Il brigante Berardino Viola al di là del mito
di Fulvio D’Amore

  La figura del brigante Berardino Viola, nato il 24 novembre 1838 presso il piccolo borgo di Vallececa (comune di Pescorocchiano), non può essere compresa a fondo se non la si inquadra nel contesto socio-economico del Cicolano di quegli anni drammatici.
  E’ il classico caso, quello di Berardino Viola, in cui è impossibile «separare l’albero dal bosco».
  Certo se si considera la singola individualità del brigante si rimane colpiti dalla negatività delle sue «imprese memorabili» da inquadrare, comunque, nello scorcio di un’epoca dura e violenta.
  Nel paese d’origine, situato sulla riva sinistra dell’allora fiume Salto, suo padre, Angelo Viola faceva il mestiere di guardia doganale e sua madre, Marianna Rossetti, esercitava la professione di filatrice, per arrotondare il magro stipendio del marito.
  La famiglia nella quale Berardino Viola nacque non era, quindi, stretta dalla miseria e anzi poteva collocarsi tra quelle fortunate, in un territorio nel quale la sopravvivenza era già un traguardo.
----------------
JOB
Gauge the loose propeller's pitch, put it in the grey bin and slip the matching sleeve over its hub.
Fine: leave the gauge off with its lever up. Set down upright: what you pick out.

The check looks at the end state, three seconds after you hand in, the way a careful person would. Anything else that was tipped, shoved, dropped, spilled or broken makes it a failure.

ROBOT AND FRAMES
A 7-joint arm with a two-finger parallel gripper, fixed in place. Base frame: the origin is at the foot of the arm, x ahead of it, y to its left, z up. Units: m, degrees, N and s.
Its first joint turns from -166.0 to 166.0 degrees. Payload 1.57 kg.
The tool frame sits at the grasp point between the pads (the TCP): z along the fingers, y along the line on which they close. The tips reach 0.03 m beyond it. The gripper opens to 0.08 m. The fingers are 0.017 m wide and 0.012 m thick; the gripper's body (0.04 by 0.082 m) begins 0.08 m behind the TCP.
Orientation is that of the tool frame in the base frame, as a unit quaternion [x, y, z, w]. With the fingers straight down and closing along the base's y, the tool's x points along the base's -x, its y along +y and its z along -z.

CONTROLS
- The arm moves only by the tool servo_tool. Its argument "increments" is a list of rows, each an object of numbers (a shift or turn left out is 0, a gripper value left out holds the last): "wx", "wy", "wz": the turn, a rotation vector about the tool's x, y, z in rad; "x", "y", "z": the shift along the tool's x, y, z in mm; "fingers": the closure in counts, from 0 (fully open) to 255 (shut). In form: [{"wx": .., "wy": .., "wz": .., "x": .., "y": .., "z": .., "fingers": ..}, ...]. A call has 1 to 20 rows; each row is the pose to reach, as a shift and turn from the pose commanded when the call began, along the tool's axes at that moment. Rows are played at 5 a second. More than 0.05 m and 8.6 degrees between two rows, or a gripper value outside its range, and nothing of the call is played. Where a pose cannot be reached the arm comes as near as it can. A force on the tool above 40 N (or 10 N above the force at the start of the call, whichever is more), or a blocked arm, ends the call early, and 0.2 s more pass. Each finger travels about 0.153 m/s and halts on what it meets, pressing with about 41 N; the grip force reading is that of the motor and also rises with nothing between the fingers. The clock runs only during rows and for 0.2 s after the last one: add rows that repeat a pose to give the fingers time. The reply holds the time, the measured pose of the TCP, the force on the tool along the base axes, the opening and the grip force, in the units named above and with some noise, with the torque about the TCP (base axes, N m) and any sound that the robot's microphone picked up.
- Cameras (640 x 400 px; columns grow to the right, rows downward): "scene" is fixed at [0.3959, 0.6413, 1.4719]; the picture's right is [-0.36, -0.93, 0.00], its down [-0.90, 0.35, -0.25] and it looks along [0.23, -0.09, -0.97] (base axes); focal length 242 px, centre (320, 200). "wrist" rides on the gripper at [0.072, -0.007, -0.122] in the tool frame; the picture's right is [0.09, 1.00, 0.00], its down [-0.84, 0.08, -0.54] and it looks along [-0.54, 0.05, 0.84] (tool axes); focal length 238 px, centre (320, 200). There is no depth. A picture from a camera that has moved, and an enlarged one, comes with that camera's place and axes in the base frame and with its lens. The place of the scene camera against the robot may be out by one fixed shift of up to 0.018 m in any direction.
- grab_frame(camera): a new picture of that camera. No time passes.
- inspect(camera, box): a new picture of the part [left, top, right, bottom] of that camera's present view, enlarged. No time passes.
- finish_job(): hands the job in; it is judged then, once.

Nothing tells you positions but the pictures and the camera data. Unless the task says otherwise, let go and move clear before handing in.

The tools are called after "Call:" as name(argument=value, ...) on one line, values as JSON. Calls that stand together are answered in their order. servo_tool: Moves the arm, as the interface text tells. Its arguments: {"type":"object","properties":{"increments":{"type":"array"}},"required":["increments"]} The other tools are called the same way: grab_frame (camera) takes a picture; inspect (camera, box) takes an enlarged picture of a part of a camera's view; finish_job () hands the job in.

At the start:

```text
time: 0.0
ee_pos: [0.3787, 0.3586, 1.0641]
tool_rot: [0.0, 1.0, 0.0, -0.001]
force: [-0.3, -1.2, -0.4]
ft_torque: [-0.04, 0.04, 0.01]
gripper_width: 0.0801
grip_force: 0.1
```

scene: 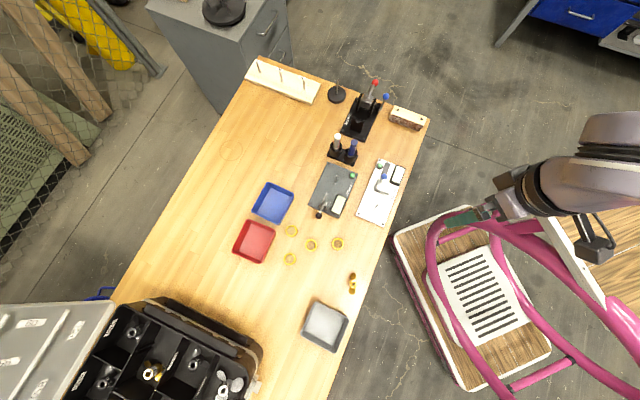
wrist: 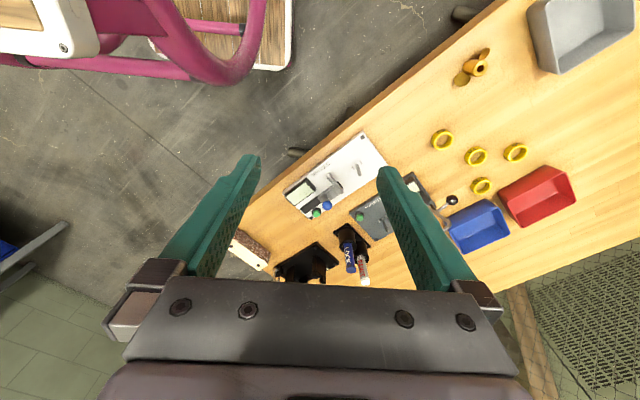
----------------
  La gioventù del giovane Berardino trascorse in un clima di instabilità politica e sociale, di miseria dilagante in un quadro culturale caratterizzato da un analfabetismo pressoché generalizzato: tutte situazioni che finivano per creare un terreno fecondo per il gonfiarsi del fenomeno brigantaggio, tanto diffuso lungo tutta la frontiera pontificia a ridosso del Cicolano, anche nel periodo borbonico.
  L’adolescenza del piccolo Berardino, dopo la metà dell’Ottocento, si svolse quindi in una situazione di scompigli e duri contrasti che giornalmente avvenivano lungo la linea di confine tra guardie doganali e gendarmi papali, a causa di continui sconfinamenti che da ambo le parti avvenivano.
  Contrabbando ed incetta di derrate alimentari, furtivamente introdotte nel regno di Napoli, videro coinvolti la maggior parte dei «Signori» del Cicolano che spesso si erano serviti, per imporre le loro condizioni, di bande armate composte da contadini e braccianti, i quali, dopo aver partecipato alle consuete scorrerie, rientravano tranquillamente nei loro villaggi come fosse una normale prassi all’interno di un equilibrio che entrambe le parti sorreggevano.
  La famiglia Viola ben presto si trasferì al di là del fiume presso Teglieto (comune di Petrella Salto) proprio quando le mascalzonate di Berardino si andavano moltiplicando al punto che i genitori pensarono bene di mandare quel loro figlio scapestrato a scuola presso il parroco di Rigatti, paese situato dentro i confini papalini, nelle vicinanze di Vallececa.
  D’altronde quel fanciullo basso, magro, sporco e stizzoso, tutto nervi, si poteva magari correggere con l’ausilio di un buon insegnamento.
Ma, purtroppo, arrivò il momento in cui persino il rigido sacerdote dovette dichiarare la resa, proclamando a gran voce che di quel tanghero indomabile non ne voleva più sapere.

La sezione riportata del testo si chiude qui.